◆ Source
⟨
PORT OF MONMOUTH DEV. v. Middletown
This text of 551 A.2d 1030 (PORT OF MONMOUTH DEV. v. Middletown) is published on Counsel Stack Legal Research, covering New Jersey Superior Court Appellate Division primary law. Counsel Stack provides free access to over 12 million legal documents including statutes, case law, regulations, and constitutions.
Opinion
PORT OF MONMOUTH DEVELOPMENT CORPORATION, PLAINTIFF-APPELLANT,
v.
MIDDLETOWN TOWNSHIP, DEFENDANT-RESPONDENT.
Superior Court of New Jersey, Appellate Division.
*446 Before Judges J.H. COLEMAN and BAIME.
*447 Kevin P. Cooke argued the cause for appellant (Winne, Banta, Rizzi, Hetherington & Basralian, attorneys; Joseph L. Basralian, of counsel; Donald A. Klein and Kevin P. Cooke on the brief).
Bernard M. Reilly argued the cause for respondent (Dowd & Reilly, attorneys; Bernard M. Reilly on the brief).
The opinion of the court was delivered by COLEMAN, J.H., P.J.A.D.
The crucial issue raised in this appeal is whether a successor in title to land used as a municipal sanitary landfill can compel the former municipal operator of the landfill to comply with its closure responsibilities. Plaintiff filed a complaint on April 1, 1986 seeking an injunction directing defendant to comply with its closure obligations under the Solid Waste Management Act (SWMA), N.J.S.A. 13:1E-1 et seq. The complaint was in essence amended by a pretrial order to permit plaintiff to seek damages for abatement of a common law nuisance, breach of an alleged covenant running with the land and indemnification.
⟩
◆ Stored rows
⟨
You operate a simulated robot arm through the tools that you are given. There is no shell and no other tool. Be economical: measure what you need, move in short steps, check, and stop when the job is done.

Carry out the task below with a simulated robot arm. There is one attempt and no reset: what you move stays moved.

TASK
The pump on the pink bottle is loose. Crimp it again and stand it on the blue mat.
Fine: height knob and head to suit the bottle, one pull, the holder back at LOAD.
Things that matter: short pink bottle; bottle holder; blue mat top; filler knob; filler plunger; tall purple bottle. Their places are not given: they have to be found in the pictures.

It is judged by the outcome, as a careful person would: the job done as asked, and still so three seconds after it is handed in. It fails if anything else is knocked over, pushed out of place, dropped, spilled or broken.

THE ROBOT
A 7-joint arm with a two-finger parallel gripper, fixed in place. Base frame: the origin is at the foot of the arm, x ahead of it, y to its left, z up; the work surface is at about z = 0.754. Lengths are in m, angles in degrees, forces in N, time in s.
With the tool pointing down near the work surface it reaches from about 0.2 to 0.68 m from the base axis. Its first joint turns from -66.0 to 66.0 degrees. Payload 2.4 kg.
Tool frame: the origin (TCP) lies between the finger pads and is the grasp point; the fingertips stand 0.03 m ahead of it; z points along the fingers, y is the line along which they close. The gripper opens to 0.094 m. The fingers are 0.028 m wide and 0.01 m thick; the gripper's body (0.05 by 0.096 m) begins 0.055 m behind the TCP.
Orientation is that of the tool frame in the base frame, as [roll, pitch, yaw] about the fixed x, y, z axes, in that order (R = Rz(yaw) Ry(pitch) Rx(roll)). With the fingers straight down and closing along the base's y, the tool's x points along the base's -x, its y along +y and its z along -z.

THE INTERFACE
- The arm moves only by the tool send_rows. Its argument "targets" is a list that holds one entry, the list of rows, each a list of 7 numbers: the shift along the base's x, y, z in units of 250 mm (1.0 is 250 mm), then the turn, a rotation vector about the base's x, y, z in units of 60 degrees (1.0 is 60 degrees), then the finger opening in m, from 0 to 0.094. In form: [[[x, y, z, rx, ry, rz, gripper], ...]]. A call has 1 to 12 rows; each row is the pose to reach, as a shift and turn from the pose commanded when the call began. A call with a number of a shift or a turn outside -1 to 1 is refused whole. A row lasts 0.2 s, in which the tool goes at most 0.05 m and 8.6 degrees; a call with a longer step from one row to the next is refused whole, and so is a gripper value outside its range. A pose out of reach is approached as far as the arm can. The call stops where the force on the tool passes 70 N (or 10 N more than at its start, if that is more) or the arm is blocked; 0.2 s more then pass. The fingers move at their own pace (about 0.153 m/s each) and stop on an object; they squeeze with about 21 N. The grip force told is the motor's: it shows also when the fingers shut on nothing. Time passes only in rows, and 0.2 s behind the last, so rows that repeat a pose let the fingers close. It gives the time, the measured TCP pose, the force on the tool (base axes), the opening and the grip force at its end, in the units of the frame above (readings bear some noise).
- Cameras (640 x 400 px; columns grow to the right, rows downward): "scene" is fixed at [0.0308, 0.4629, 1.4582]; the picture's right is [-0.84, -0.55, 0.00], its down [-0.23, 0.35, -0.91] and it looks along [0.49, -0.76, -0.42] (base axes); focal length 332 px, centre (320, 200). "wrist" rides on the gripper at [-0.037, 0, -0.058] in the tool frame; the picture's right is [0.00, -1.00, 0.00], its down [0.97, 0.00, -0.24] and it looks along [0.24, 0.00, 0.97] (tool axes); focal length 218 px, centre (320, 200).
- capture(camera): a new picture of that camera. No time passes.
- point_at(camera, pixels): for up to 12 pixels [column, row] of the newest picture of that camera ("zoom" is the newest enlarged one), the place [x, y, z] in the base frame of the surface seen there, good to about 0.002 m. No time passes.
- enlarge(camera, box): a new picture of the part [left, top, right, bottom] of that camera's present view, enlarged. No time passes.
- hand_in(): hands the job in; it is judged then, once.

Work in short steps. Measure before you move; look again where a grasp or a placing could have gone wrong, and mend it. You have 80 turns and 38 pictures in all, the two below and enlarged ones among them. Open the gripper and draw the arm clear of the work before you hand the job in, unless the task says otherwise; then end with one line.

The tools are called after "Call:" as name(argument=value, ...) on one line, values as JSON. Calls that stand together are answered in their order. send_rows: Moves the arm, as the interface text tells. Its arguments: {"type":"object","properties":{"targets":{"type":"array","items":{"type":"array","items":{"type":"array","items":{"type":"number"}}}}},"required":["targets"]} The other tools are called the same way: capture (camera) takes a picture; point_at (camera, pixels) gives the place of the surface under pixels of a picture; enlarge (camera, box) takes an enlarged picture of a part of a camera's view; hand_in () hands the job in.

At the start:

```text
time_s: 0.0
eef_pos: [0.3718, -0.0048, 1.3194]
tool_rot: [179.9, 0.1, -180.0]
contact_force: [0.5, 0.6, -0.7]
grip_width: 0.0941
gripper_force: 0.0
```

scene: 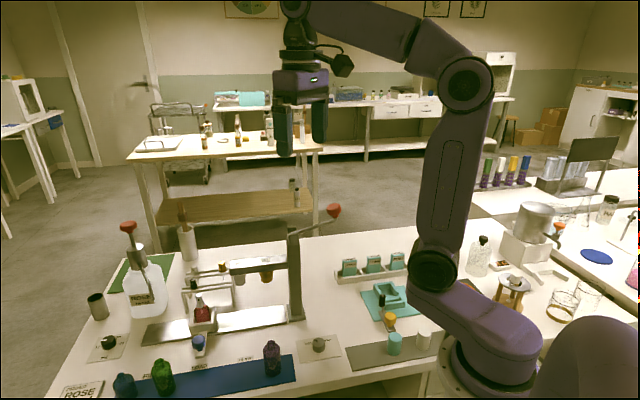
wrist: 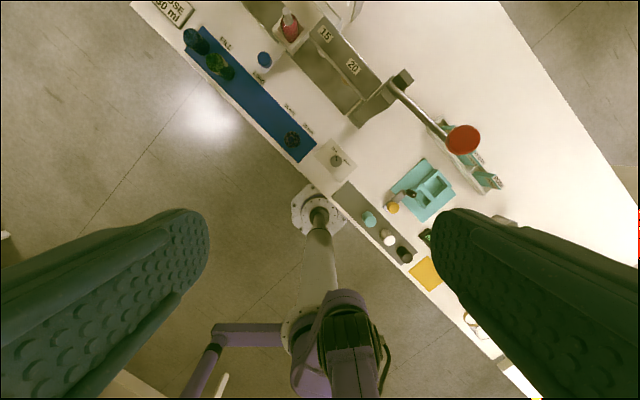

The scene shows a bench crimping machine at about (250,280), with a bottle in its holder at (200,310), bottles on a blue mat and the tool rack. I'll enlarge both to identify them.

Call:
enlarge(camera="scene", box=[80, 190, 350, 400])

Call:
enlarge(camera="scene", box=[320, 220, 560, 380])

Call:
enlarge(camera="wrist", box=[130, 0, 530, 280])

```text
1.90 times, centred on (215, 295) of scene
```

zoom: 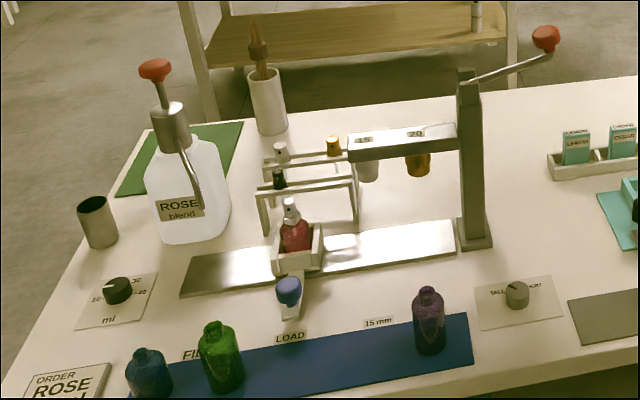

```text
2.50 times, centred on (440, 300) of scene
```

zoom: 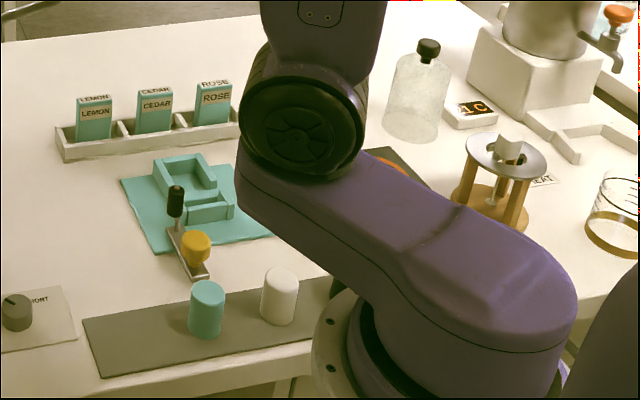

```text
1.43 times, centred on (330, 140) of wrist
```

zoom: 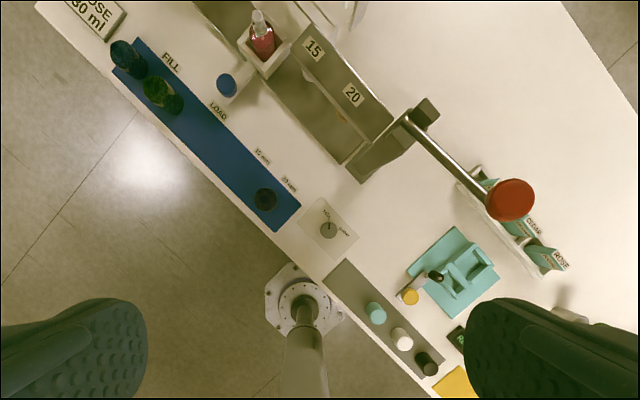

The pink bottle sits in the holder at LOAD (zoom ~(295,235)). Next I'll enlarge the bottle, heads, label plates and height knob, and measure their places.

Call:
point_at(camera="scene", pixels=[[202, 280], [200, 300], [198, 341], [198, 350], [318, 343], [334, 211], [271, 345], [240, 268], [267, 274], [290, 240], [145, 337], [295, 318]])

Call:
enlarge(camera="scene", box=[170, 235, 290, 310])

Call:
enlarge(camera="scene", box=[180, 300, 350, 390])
⟩
⟨
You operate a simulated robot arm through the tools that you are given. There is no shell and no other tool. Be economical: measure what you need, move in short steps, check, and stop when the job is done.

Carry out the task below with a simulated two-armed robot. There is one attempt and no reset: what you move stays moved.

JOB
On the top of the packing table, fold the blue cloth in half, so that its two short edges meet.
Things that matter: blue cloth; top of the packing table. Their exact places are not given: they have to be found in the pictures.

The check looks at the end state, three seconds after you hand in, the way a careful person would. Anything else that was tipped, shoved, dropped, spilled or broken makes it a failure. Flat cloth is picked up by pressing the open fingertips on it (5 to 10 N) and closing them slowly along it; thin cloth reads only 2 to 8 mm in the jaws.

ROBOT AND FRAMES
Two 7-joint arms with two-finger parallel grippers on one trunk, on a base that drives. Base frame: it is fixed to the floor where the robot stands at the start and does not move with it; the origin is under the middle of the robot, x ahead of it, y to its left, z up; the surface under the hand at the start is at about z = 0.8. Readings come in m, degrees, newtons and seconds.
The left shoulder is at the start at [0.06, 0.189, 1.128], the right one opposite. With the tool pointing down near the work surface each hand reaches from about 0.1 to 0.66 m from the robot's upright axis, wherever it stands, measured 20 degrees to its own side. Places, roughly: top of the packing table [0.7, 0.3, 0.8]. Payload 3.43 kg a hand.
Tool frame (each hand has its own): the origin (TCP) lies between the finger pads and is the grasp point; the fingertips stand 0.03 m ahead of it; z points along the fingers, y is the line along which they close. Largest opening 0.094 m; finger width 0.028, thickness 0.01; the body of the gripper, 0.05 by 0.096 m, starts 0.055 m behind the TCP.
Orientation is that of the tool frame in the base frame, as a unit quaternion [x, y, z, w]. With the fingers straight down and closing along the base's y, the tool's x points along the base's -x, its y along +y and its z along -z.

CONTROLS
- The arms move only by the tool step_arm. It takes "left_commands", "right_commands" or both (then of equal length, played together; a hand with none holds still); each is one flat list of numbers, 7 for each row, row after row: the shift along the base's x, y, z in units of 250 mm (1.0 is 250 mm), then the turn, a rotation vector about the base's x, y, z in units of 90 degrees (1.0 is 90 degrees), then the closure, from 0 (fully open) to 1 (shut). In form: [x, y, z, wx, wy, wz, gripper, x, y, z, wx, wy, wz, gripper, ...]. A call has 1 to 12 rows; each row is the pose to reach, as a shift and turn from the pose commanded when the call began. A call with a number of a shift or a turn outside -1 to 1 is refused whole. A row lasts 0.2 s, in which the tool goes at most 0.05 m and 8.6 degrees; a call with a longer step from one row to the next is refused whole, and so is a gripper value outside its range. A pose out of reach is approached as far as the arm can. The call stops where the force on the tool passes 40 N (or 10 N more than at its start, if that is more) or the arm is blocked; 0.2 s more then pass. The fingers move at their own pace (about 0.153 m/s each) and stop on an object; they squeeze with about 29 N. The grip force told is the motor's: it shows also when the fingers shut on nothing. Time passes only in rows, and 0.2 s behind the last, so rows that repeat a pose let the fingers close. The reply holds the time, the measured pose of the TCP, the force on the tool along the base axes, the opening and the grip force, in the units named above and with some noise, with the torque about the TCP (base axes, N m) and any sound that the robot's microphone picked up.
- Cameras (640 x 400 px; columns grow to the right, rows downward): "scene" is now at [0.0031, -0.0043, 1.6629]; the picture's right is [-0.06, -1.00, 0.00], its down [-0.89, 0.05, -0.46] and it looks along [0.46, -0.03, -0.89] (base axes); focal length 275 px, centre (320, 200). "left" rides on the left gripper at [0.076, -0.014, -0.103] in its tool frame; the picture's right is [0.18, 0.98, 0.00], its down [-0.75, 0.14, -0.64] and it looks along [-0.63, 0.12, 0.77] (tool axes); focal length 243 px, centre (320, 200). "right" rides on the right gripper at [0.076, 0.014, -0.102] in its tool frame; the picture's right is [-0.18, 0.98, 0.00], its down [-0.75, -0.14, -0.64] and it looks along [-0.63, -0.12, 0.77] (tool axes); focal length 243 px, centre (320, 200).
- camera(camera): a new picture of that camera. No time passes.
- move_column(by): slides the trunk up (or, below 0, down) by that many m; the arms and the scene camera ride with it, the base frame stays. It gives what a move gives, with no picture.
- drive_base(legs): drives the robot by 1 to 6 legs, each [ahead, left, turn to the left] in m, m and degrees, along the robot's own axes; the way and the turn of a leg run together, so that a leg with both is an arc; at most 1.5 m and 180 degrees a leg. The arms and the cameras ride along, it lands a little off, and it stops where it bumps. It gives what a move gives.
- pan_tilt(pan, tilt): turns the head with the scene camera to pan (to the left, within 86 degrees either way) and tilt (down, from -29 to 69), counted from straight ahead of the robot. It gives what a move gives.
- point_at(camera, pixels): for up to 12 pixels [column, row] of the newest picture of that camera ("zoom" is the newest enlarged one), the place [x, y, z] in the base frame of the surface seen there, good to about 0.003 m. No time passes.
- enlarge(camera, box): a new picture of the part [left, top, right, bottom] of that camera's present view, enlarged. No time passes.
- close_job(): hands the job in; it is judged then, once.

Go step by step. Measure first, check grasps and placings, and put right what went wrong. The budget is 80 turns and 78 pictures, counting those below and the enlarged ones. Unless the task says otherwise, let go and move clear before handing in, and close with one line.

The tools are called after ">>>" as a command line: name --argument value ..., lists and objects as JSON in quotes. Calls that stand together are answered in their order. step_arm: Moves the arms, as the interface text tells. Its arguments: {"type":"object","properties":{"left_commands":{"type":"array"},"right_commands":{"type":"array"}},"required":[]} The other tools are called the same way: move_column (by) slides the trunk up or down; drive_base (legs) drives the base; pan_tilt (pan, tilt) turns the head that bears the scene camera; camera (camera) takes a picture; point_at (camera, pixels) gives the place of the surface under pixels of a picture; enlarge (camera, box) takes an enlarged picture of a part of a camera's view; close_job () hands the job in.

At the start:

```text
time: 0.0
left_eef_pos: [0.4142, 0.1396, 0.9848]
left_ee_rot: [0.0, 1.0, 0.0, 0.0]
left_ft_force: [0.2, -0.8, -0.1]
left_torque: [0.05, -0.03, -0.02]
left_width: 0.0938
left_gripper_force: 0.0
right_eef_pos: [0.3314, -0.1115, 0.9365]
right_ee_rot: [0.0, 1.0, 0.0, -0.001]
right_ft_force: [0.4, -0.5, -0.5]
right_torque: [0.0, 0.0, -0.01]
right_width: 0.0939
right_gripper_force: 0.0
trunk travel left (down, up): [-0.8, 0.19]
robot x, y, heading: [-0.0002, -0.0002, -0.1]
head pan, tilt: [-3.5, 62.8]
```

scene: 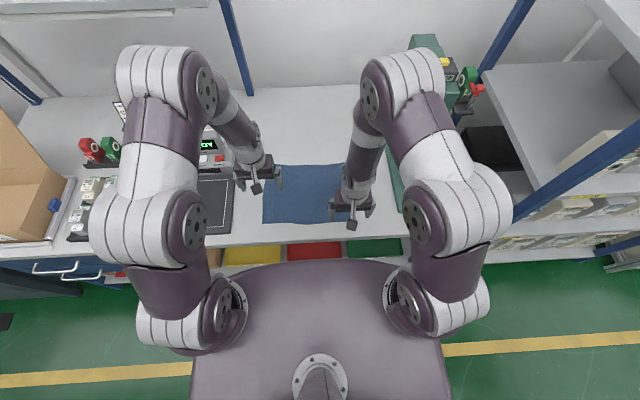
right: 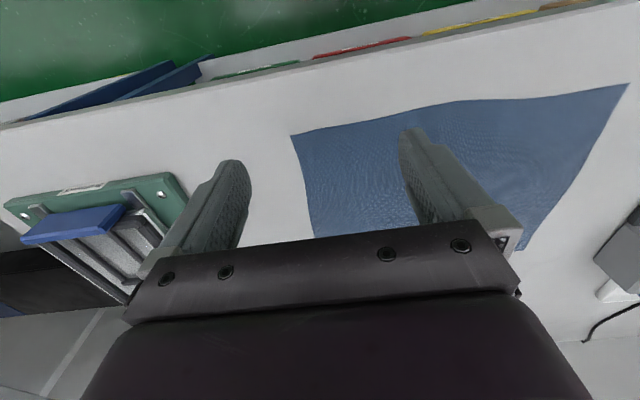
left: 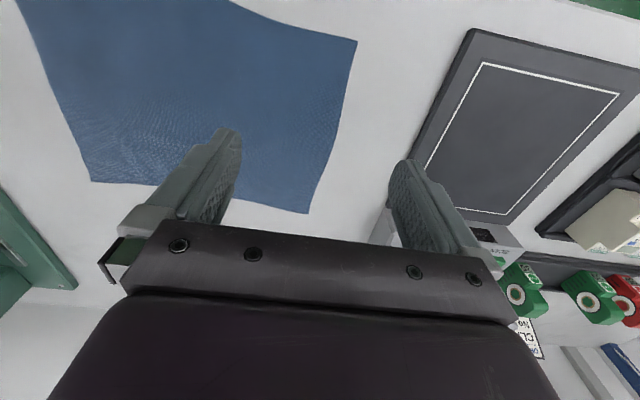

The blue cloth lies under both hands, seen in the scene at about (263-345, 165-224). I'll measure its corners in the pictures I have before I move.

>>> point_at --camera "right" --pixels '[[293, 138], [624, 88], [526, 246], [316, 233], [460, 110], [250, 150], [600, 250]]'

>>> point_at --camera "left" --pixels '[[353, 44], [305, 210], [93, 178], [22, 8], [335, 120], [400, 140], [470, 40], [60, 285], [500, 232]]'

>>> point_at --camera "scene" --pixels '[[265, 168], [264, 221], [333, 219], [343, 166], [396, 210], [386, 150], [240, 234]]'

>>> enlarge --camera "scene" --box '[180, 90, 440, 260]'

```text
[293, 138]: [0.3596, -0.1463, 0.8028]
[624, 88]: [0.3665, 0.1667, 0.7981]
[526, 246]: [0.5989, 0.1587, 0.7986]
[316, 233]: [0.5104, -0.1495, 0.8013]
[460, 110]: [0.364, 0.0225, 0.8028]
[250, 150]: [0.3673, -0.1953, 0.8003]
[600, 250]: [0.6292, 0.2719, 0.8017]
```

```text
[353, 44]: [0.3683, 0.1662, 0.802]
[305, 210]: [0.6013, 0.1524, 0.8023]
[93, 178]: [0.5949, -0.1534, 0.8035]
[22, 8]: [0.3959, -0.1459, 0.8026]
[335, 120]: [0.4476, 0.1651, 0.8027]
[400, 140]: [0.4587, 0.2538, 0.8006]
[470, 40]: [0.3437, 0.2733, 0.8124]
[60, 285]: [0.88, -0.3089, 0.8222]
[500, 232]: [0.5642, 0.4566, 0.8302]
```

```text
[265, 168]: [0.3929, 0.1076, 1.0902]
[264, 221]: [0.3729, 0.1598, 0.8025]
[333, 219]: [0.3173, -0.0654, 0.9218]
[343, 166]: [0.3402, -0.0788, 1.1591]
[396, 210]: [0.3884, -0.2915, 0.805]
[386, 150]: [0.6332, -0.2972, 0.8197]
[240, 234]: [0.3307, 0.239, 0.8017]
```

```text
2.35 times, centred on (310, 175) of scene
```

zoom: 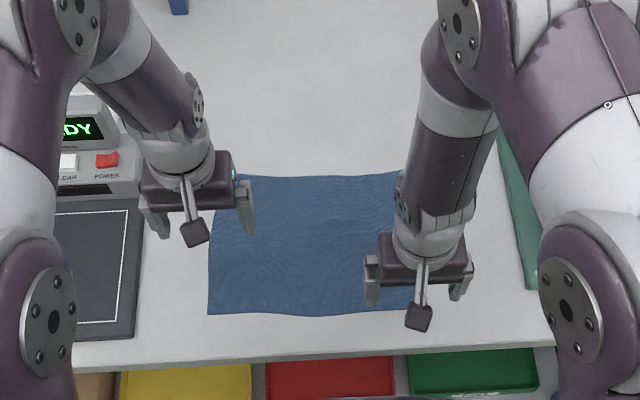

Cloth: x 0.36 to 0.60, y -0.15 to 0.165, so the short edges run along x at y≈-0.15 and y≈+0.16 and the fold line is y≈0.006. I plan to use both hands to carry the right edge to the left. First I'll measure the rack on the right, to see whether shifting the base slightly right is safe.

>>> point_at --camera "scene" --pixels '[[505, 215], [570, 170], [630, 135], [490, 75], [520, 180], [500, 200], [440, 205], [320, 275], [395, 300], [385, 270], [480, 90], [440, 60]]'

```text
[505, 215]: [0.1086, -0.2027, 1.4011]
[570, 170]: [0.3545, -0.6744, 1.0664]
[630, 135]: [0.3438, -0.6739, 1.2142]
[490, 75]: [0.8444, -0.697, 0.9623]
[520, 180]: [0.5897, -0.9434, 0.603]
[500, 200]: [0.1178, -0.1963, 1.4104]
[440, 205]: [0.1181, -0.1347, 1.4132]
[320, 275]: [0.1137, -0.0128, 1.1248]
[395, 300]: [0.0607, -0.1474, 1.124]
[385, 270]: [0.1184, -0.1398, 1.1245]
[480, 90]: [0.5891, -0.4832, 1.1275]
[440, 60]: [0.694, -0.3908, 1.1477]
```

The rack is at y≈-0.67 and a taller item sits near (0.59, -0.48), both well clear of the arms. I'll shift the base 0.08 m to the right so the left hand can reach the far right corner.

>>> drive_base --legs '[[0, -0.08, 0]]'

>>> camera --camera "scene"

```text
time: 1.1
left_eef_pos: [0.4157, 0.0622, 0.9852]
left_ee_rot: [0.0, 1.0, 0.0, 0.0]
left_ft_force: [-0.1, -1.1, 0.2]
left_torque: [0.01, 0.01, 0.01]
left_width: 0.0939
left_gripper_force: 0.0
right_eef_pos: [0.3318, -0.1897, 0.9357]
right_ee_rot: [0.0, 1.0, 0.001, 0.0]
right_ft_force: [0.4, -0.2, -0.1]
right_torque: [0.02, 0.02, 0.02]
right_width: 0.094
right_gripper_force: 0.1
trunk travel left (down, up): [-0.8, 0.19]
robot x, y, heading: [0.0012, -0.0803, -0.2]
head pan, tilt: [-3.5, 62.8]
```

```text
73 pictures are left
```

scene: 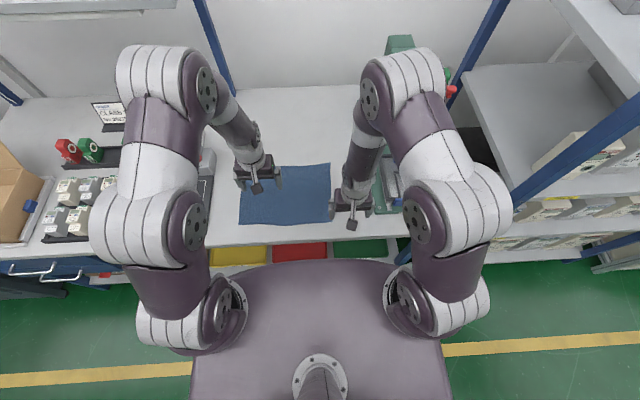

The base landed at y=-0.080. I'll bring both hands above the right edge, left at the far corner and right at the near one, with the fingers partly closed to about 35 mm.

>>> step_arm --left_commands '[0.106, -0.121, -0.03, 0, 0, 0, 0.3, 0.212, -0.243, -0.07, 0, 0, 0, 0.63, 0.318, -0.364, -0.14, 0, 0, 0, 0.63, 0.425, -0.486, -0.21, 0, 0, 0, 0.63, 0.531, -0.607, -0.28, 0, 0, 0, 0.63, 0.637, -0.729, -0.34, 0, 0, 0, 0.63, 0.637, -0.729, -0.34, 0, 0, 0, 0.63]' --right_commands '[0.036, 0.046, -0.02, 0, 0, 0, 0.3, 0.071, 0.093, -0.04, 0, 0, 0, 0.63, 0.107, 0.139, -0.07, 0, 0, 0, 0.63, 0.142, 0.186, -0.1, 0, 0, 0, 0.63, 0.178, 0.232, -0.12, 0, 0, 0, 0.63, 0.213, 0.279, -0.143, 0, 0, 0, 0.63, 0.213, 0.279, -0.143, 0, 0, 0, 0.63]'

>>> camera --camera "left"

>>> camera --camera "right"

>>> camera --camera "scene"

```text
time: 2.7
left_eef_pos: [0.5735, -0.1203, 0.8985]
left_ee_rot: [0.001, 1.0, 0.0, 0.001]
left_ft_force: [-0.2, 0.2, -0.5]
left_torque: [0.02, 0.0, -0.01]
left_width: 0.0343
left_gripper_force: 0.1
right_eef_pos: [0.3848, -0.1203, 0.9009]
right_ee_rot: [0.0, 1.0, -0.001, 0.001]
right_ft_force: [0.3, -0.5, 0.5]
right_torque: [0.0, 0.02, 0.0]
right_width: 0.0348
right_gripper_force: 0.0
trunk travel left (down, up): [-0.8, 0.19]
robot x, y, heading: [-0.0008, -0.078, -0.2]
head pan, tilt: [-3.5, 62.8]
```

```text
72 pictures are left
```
⟩
◆ Requirements
(a) Taking the records above, retype every line from the one with "It is judged by" down to the one with "Tool frame: the", exactly and with nothing else.
(b) Supply the part of the source that comes after its last sentence.

◆ The answers
(a)
It is judged by the outcome, as a careful person would: the job done as asked, and still so three seconds after it is handed in. It fails if anything else is knocked over, pushed out of place, dropped, spilled or broken.

THE ROBOT
A 7-joint arm with a two-finger parallel gripper, fixed in place. Base frame: the origin is at the foot of the arm, x ahead of it, y to its left, z up; the work surface is at about z = 0.754. Lengths are in m, angles in degrees, forces in N, time in s.
With the tool pointing down near the work surface it reaches from about 0.2 to 0.68 m from the base axis. Its first joint turns from -66.0 to 66.0 degrees. Payload 2.4 kg.
Tool frame: the origin (TCP) lies between the finger pads and is the grasp point; the fingertips stand 0.03 m ahead of it; z points along the fingers, y is the line along which they close. The gripper opens to 0.094 m. The fingers are 0.028 m wide and 0.01 m thick; the gripper's body (0.05 by 0.096 m) begins 0.055 m behind the TCP.

(b)
On March 3, 1988, the trial judge granted summary judgment dismissing the complaint. The claims based on a breach of an alleged covenant and common law nuisance were dismissed with prejudice. The claim for indemnification was dismissed without prejudice. The indemnification claim is based on a provision in a lease between defendant and the former owner of the landfill property. We now affirm the dismissal of the claims based on an alleged covenant and common law nuisance. We reverse that portion of the summary judgment which dismissed plaintiff's request to compel defendant to comply with its closure responsibilities.
The facts essential to our decision are not in dispute. In 1963, defendant Middletown leased approximately 62 acres of vacant land from its then owner, J. Howard Smith, Inc. The land was leased to operate a municipal sanitary landfill. Defendant operated the landfill between 1963 and 1976. The landfill was registered by the New Jersey Department of *448 Environmental Protection (DEP) on June 24, 1970. During the operation of the landfill, the DEP found numerous violations because the solid waste deposited in the landfill was covered inadequately.
On May 20, 1976, defendant's acting engineer presented the Mayor and Township Committee with a report concerning the termination of the landfill operations. The report indicates that the Township Engineer contacted the Bureau of Solid Waste Management within the DEP and "asked what specific requirements they [sic] would impose on the Township if the Township should decide to close the landfill." The Bureau indicated that it would require a final cover of two feet over the landfill in addition to a grass cover. The Township was also advised that it would be required to install methane gas vents across the landfill. The cost of closing the landfill was estimated at $662,400.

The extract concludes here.